(PAGE EXTRACT)
◇ ◇ ◇ ◇

Prélude
Nous avons déjà présenté aux lecteurs du blog
pédagogique la première partie des expériences des instituteurs de l’enseignement public en Tunisie à la fin du dix neuvième siècle , il s’agissait de trois extraits relatives
aux : méthodes de correction des devoirs des élèves - l’échange des
cahiers entre les élèves, et le contrôle des cahiers.
Nous présentons aujourd’hui une deuxième partie de ces expériences dans laquelle on évoque d’autres aspects de cette activité à
savoir la nécessité de la correction, les modes de correction, les moments de la correction
les plus bénéfiques et le rôle du maître et des élèves pendant la correction en commun.
.
Ce qui est caractérise cette partie du rapport ce sont les divers témoignages des
maîtres et des maîtresses exerçant dans les différentes régions du pays,
lesquels témoignages traduisent le dévouement et la grande passion des
instituteurs, ainsi que leur désir de faire évoluer leur pratiques pédagogiques
pour plus d’efficacité et d’utilité.
Le
premier extrait : la nécessité de la correction des devoirs
« Il y a une totale unanimité sur ce point, tous les
devoirs doivent être corrigés ; sinon, il est préférable de ne pas en
donner, même au cas où les parents le demandent. Certains parents, en effet,
jugent de la valeur d’une école d’après le nombre de pages de devoirs écrits
que le maître donne chaque jour aux enfants. Naturellement ces devoirs,
beaucoup trop long et trop nombreux ne sont ni expliqués ni corrigés. Ils sont
à peu près inutiles, plutôt nuisibles aux élèves, qui les font rapidement, sans
soin et sans attention. Les maîtres ne devraient pas, dans ce cas, céder aux
désirs des parents.
La crainte de salir le cahier, de gâter
l’aspect d’un devoir, même d’une page d’écriture, par des annotations, des
corrections, des traits énergiques sous les mots fautifs, n’est plus
aujourd’hui un obstacle à la correction des devoirs.

◇ ◇ ◇ ◇

(SUPPLIED DATA)

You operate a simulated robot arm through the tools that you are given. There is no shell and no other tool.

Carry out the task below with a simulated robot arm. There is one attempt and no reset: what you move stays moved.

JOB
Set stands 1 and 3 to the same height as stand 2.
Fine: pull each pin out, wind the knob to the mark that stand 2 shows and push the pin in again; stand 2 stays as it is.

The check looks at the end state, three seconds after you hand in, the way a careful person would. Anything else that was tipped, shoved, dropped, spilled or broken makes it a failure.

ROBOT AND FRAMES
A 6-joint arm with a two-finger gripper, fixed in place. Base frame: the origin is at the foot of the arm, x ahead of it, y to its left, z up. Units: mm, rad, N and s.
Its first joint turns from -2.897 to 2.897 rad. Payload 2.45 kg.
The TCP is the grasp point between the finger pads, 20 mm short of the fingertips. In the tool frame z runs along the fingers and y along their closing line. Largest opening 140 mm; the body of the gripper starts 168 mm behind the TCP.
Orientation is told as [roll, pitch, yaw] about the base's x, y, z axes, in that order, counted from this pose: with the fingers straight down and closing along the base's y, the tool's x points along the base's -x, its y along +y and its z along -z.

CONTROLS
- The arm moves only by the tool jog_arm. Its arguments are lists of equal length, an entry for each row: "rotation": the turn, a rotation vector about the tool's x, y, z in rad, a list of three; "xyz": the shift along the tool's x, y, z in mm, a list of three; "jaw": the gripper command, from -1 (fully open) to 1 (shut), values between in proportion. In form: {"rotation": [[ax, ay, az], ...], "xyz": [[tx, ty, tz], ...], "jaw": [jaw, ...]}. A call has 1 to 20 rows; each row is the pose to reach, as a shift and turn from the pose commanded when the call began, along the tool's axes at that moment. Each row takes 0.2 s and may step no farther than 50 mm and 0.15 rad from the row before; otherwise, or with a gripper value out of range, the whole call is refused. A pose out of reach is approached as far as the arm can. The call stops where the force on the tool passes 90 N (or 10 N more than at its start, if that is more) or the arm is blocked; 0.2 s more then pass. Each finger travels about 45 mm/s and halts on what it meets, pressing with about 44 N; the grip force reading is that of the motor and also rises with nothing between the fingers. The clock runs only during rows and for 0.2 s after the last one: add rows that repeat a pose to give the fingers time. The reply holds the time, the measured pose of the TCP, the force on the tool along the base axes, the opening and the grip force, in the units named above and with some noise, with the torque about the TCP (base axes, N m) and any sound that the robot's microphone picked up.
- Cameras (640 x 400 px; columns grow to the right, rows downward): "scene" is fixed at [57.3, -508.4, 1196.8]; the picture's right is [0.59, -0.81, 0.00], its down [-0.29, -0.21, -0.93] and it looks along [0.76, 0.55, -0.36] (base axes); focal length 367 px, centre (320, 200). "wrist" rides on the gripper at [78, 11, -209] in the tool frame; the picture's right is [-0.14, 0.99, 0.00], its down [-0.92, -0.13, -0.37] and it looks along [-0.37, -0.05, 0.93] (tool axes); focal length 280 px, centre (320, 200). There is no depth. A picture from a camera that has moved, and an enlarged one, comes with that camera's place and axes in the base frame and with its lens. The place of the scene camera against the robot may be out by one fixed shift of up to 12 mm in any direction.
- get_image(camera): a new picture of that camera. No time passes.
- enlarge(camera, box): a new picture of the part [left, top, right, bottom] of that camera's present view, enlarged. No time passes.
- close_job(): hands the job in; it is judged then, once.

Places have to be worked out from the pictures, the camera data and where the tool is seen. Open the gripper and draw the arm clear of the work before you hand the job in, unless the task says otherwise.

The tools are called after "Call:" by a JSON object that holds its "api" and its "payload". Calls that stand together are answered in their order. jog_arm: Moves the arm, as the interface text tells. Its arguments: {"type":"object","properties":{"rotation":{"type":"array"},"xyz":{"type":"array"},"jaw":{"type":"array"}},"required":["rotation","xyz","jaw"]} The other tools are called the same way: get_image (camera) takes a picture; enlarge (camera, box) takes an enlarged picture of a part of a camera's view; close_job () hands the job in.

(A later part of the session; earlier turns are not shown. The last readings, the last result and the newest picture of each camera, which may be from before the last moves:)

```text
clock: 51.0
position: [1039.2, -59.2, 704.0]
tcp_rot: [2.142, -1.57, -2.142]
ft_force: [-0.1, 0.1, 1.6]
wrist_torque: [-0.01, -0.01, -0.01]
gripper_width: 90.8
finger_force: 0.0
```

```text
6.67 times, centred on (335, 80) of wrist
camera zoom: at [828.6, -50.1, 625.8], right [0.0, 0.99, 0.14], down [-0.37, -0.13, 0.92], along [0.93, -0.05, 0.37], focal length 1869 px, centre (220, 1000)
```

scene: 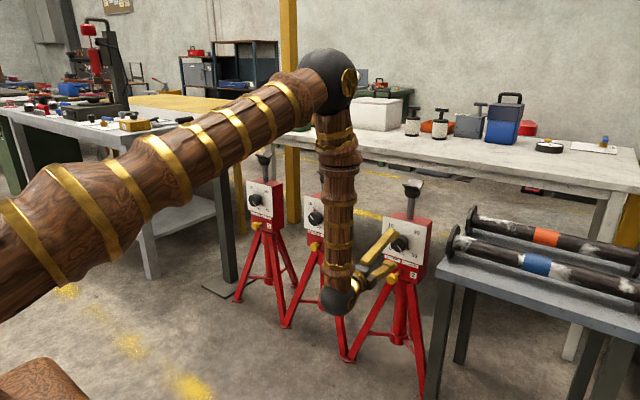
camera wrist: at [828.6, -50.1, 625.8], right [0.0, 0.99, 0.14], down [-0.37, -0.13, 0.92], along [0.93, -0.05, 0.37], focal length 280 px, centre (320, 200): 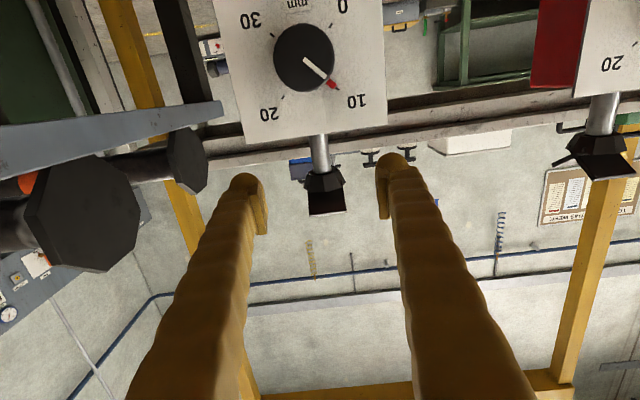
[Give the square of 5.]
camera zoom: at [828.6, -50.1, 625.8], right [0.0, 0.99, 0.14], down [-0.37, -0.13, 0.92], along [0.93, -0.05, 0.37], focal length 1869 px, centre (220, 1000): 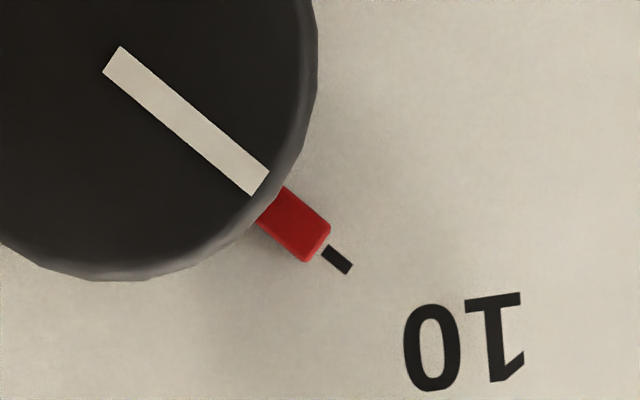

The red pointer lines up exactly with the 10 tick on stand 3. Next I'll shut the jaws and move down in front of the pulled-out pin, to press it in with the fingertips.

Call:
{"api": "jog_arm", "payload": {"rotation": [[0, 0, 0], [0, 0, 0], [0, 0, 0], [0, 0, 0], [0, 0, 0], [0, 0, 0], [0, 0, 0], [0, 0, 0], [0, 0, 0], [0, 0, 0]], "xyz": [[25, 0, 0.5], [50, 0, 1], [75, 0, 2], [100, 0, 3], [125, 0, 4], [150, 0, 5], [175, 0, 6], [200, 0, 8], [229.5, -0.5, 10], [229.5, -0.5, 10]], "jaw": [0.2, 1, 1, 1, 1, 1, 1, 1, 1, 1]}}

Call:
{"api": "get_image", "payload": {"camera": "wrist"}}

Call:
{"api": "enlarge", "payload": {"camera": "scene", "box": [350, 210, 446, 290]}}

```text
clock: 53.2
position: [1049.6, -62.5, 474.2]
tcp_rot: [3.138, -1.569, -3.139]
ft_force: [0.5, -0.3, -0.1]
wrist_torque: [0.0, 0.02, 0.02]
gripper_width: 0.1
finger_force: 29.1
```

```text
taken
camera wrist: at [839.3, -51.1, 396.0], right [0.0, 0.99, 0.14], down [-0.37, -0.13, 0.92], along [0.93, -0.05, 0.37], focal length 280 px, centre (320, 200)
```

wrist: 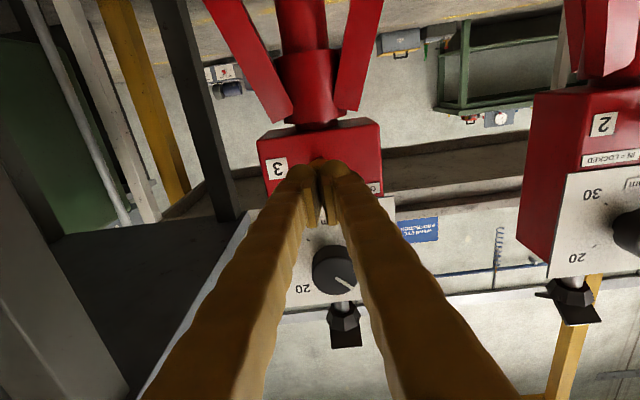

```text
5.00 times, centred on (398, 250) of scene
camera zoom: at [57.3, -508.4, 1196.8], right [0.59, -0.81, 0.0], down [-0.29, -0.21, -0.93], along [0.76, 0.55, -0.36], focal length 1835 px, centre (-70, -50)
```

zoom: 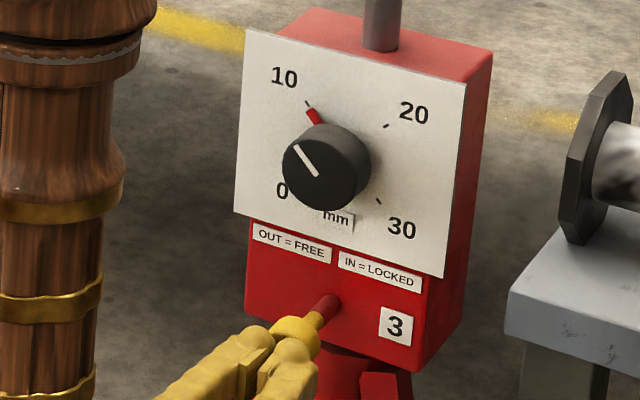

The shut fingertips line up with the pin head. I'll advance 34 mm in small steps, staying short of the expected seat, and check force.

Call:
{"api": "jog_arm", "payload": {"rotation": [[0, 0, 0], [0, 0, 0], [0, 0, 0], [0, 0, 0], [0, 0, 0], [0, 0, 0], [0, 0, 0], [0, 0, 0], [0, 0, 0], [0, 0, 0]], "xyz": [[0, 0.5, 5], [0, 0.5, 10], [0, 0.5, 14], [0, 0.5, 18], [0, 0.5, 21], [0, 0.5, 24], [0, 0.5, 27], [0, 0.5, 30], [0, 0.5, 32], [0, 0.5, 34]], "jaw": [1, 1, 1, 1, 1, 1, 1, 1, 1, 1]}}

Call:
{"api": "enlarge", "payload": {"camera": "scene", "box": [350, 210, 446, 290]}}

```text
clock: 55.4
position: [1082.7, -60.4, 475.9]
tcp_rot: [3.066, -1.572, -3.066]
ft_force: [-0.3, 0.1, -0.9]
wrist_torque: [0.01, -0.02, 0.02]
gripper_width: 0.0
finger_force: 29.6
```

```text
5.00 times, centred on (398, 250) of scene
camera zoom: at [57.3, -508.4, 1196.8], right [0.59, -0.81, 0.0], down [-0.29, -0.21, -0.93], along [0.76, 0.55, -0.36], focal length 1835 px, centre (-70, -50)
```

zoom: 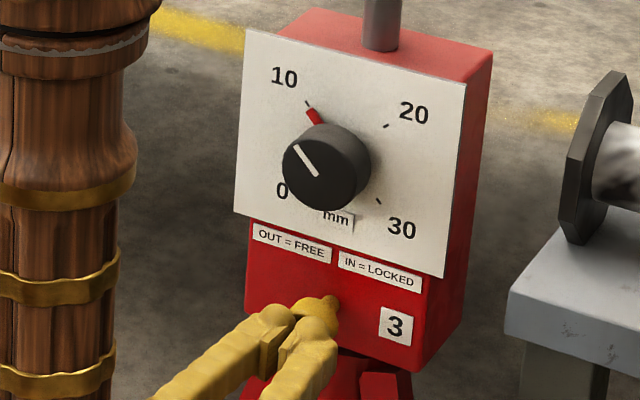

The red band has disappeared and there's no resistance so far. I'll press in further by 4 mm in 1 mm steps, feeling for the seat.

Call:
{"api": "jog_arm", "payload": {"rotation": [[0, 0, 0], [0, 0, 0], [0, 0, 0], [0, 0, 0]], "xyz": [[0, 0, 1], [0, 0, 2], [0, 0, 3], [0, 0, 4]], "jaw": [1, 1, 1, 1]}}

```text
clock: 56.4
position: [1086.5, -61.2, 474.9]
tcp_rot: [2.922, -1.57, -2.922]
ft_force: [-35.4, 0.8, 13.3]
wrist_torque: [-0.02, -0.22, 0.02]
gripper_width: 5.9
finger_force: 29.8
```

◇ ◇ ◇ ◇

(OBJECTIVE 1) Could you quote the page extract from "La crainte de" up to and including "correction des devoirs."?
(OBJECTIVE 2) Begin with the line where "- enlarge(camera, box): a" appears and end with the line where "[Give the square of 5.]" appears. Copy only that stretch, exactly, with no pictures.

(FINAL RESULT 1)
La crainte de salir le cahier, de gâter
l’aspect d’un devoir, même d’une page d’écriture, par des annotations, des
corrections, des traits énergiques sous les mots fautifs, n’est plus
aujourd’hui un obstacle à la correction des devoirs.

(FINAL RESULT 2)
- enlarge(camera, box): a new picture of the part [left, top, right, bottom] of that camera's present view, enlarged. No time passes.
- close_job(): hands the job in; it is judged then, once.

Places have to be worked out from the pictures, the camera data and where the tool is seen. Open the gripper and draw the arm clear of the work before you hand the job in, unless the task says otherwise.

The tools are called after "Call:" by a JSON object that holds its "api" and its "payload". Calls that stand together are answered in their order. jog_arm: Moves the arm, as the interface text tells. Its arguments: {"type":"object","properties":{"rotation":{"type":"array"},"xyz":{"type":"array"},"jaw":{"type":"array"}},"required":["rotation","xyz","jaw"]} The other tools are called the same way: get_image (camera) takes a picture; enlarge (camera, box) takes an enlarged picture of a part of a camera's view; close_job () hands the job in.

(A later part of the session; earlier turns are not shown. The last readings, the last result and the newest picture of each camera, which may be from before the last moves:)

```text
clock: 51.0
position: [1039.2, -59.2, 704.0]
tcp_rot: [2.142, -1.57, -2.142]
ft_force: [-0.1, 0.1, 1.6]
wrist_torque: [-0.01, -0.01, -0.01]
gripper_width: 90.8
finger_force: 0.0
```

```text
6.67 times, centred on (335, 80) of wrist
camera zoom: at [828.6, -50.1, 625.8], right [0.0, 0.99, 0.14], down [-0.37, -0.13, 0.92], along [0.93, -0.05, 0.37], focal length 1869 px, centre (220, 1000)
```

scene: 
camera wrist: at [828.6, -50.1, 625.8], right [0.0, 0.99, 0.14], down [-0.37, -0.13, 0.92], along [0.93, -0.05, 0.37], focal length 280 px, centre (320, 200): 
[Give the square of 5.]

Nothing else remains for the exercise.